The Midcore VS Code extension brings the agent, plan, debug, and ask modes — plus the full Studio panel with the Intent Wizard — into your editor. You get inline diffs, @-mentions for context, and conversation history without leaving the IDE.

Install

  • Open the Extensions view (Ctrl+Shift+X on Windows/Linux, Cmd+Shift+X on macOS).
  • Search for "Midcore" and install the official extension.
  • Reload the window if prompted.

Marketplace & VSIX

Install from the VS Code Marketplace when available. Signed-in users can download the latest VSIX from Downloads in the dashboard (requires an account).

Verify install

  • The extension appears in the Extensions list and is enabled.
  • Open the Command Palette and type "Midcore" — you should see Midcore commands.

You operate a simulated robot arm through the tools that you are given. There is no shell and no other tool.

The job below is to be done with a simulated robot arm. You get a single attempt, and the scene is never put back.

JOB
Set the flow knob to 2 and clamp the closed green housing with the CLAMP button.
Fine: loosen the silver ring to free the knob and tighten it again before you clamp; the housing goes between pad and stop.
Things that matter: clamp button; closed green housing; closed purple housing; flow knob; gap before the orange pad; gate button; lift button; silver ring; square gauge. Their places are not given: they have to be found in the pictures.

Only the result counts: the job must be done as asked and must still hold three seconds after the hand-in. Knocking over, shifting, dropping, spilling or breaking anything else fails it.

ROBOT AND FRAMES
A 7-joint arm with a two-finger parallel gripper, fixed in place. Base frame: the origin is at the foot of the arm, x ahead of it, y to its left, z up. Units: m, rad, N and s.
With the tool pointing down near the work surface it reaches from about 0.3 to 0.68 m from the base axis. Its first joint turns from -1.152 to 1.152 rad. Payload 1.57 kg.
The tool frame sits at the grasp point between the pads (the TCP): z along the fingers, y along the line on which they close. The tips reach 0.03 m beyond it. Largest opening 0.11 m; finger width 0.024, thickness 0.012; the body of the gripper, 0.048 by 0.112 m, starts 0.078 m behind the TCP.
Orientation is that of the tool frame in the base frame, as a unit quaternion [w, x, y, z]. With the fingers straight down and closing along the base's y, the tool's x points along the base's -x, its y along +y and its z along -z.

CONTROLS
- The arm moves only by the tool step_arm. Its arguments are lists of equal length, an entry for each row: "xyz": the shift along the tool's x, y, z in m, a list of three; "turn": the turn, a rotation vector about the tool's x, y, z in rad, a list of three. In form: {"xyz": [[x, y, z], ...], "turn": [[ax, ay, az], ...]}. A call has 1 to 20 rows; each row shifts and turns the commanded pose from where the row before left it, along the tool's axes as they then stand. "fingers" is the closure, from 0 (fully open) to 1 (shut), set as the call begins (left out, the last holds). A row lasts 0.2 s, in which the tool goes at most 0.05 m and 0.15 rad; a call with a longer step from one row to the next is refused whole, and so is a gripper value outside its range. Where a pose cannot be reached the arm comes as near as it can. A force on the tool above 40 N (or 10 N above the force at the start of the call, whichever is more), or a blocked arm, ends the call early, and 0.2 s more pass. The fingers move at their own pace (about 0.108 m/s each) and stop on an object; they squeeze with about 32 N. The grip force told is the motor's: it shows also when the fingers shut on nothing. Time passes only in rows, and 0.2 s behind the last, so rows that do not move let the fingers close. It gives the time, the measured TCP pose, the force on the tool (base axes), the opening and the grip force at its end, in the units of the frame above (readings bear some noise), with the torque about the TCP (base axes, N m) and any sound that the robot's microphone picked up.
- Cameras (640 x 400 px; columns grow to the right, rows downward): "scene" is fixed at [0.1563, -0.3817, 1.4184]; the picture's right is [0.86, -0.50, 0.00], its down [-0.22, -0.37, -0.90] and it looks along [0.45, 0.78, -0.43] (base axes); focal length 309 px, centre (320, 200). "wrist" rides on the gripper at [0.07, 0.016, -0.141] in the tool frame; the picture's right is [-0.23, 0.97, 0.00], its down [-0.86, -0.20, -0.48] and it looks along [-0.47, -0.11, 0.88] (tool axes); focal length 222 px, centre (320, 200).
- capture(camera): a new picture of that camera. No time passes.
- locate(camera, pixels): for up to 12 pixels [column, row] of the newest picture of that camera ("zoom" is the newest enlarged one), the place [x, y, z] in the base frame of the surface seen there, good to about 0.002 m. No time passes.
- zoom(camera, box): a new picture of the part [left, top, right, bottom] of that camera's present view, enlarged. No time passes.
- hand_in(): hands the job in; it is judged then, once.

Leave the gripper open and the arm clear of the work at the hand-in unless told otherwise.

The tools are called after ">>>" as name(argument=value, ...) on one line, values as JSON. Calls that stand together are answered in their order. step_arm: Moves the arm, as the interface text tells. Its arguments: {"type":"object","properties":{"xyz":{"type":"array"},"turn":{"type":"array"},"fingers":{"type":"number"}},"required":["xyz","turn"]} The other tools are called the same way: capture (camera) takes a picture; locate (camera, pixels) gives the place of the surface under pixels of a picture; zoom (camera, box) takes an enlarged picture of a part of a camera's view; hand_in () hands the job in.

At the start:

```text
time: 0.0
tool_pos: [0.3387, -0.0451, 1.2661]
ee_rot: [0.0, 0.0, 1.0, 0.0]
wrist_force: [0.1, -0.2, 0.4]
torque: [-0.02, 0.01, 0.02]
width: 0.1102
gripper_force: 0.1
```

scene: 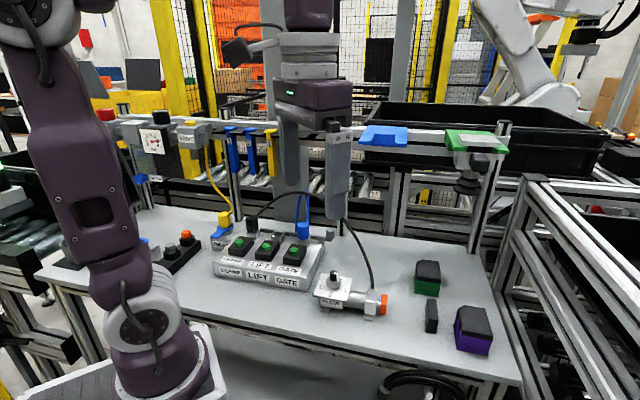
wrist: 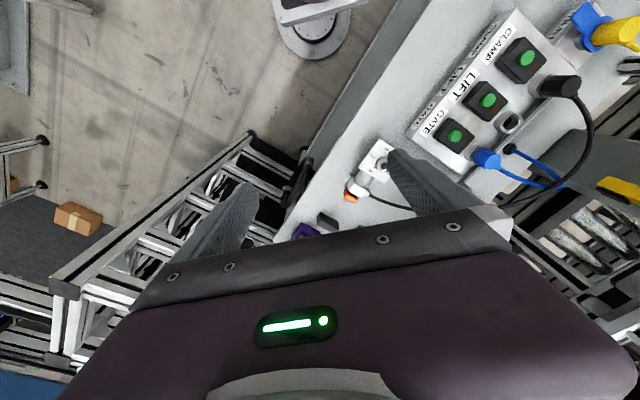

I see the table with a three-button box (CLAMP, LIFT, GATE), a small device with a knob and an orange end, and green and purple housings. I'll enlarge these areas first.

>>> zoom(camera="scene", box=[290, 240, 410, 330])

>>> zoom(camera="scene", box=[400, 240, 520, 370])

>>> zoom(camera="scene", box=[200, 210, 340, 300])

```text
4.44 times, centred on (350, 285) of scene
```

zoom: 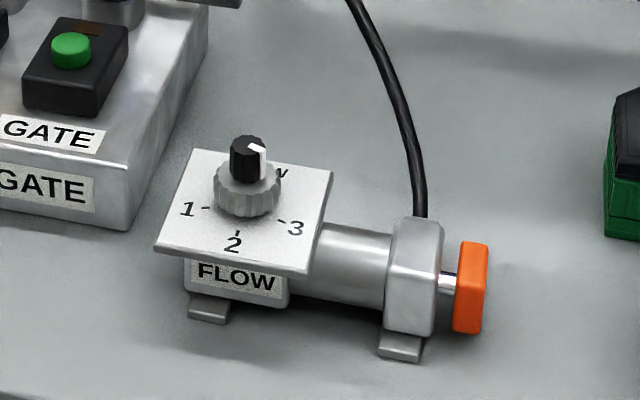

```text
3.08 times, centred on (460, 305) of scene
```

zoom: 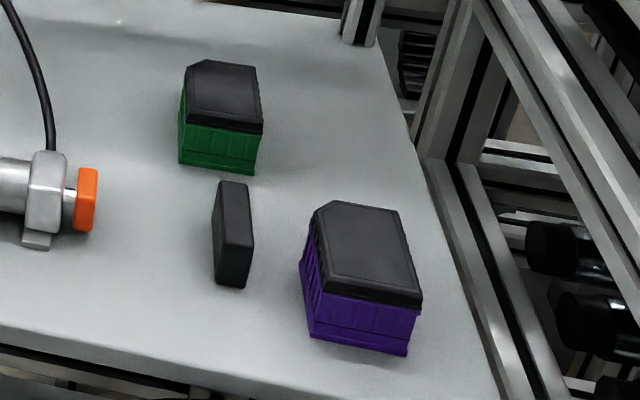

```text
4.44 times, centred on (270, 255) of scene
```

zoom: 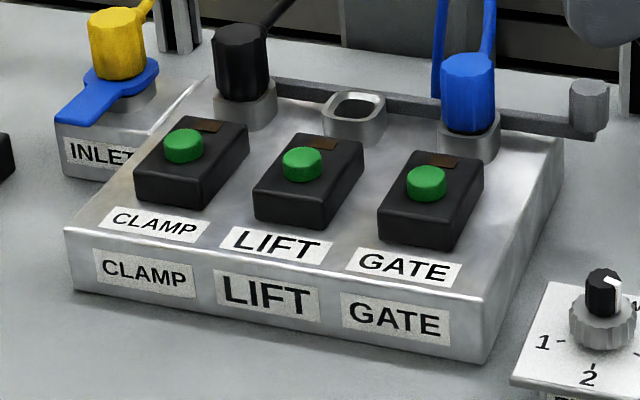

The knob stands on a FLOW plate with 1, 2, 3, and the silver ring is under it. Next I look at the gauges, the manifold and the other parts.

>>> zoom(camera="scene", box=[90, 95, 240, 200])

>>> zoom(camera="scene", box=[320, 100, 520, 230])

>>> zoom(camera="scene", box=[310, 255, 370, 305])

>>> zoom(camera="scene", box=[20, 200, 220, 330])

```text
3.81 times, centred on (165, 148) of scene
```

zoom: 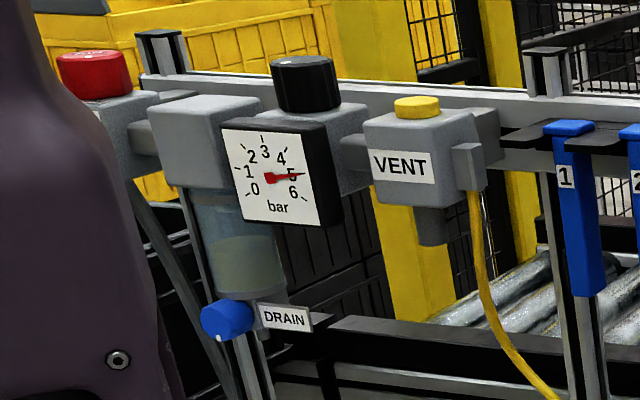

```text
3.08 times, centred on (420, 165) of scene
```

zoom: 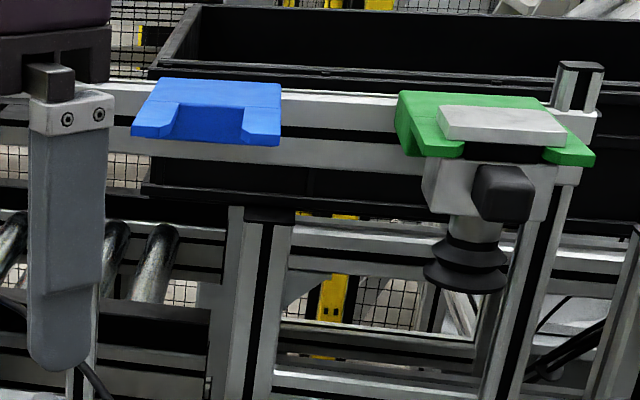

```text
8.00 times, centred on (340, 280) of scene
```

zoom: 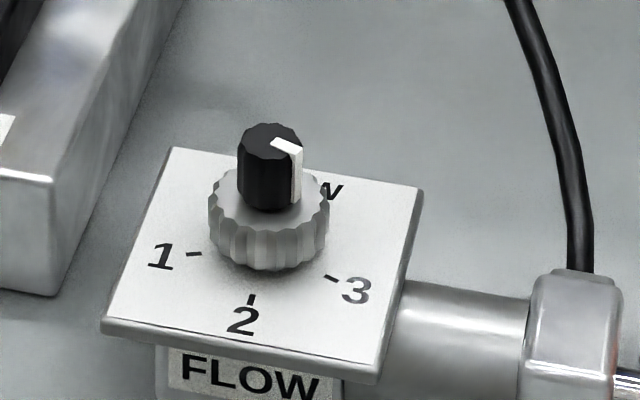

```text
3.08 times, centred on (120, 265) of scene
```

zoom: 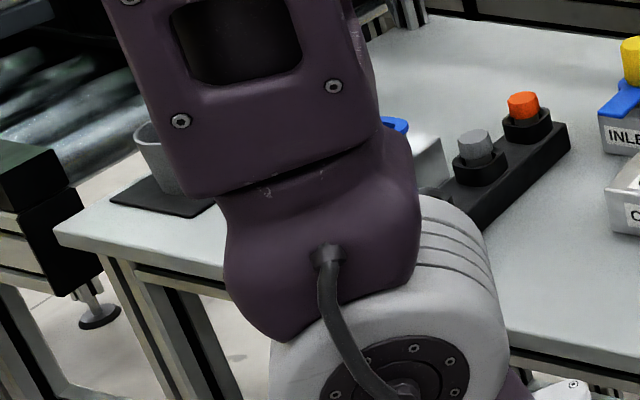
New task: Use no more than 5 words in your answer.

Studio panel inside VS Code

The same Studio workspace you use on the web and on the desktop ships as a side panel in VS Code. Open it from the activity bar to access the Intent Wizard (one prompt → clarifying cards → plan → launch), the live pipeline, gate approvals, evidence, and release readiness — without leaving your editor.

When to use VS Code

Use the VS Code extension when you already work in VS Code and want inline diffs, @-mentions for context, and the agent in the same repo as your editor. Best for day-to-day coding with the agent alongside your existing workflow.

Get started

After installing:

  1. Open a project folder (File → Open Folder).
  2. Open the Command Palette (Ctrl+Shift+P / Cmd+Shift+P) and type "Midcore".
  3. Choose "Open Midcore" or the equivalent to open the sidebar panel.
  4. Sign in or configure your account if prompted.
  5. Type a task or question in the chat input and send. Use Agent for code changes, Ask for exploration only, Plan for design, Debug for tracing failures.

Modes in the IDE

The same modes as the CLI are available in the UI: Agent (implement and edit), Plan (design, no edits), Debug (trace and fix), Ask (read-only Q&A). Switch via the mode selector in the panel or command palette. The agent uses your open files and selection as context when relevant.

Context and @-mentions

You can reference files, folders, or symbols in your prompt (e.g. @filename, @folder). The extension sends that context to the agent so it can focus on the right code. Rules from .midcore/rules/ and AGENTS.md are loaded automatically when the agent runs.

Troubleshooting

  • Panel not opening — Use the Command Palette and run "Midcore: Open" (or the exact command name from the extension).
  • Auth or connection errors — Check Settings for API URL and credentials; see Settings and Environment variables.
  • Agent not seeing my files — Ensure the folder is opened (not just a single file) and that the files are under the workspace root. Use @-mentions to explicitly add paths.